On 30 August, Lesotho’s Prime Minister Thabane was forced to flee to South Africa after soldiers surrounded his residence and police headquarters. The political unrest stems from a power struggle between Thabane, who enjoys the loyalty of the police, and Deputy Prime Minister Metsing, who is supported by the army. The apparent coup took place only one day after PM Thabane sought to replace a top military commander. Army officials deny ousting the PM and say they moved against police that were suspected to arm a political faction.
Impact on country risk
Lesotho suffered several coups after its independence in 1966. The Prime Minister’s three-party coalition was fragile and close to collapsing after he suspended the parliament in June this year.
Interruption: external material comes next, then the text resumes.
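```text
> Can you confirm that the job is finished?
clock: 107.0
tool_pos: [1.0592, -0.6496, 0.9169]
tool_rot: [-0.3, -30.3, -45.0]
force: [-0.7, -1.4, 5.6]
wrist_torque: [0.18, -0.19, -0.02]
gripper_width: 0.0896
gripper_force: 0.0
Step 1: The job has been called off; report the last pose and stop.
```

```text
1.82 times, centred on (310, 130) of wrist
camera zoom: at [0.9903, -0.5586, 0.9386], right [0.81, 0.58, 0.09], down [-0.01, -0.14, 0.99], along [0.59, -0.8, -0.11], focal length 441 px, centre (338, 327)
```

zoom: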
The SADC (South African Development Community) has hosted talks in Pretoria in order to try to find a peaceful settlement. After PM Thabane left the country, Deputy PM Metsing assumed government control and is expected to form a new coalition government rather quickly. Given Lesotho’s deep economic dependence on South Africa, contracts with South Africa are not expected to be cancelled under a new government, yet others might. The SADC is not likely to intervene militarily; only should violent protests erupt or in case South Africa’s water supply (coming from Lesotho) is threatened. Should the political crisis drag on and affect regional economic ties, Credendo Group will be incited to downgrade Lesotho’s political risk classifications.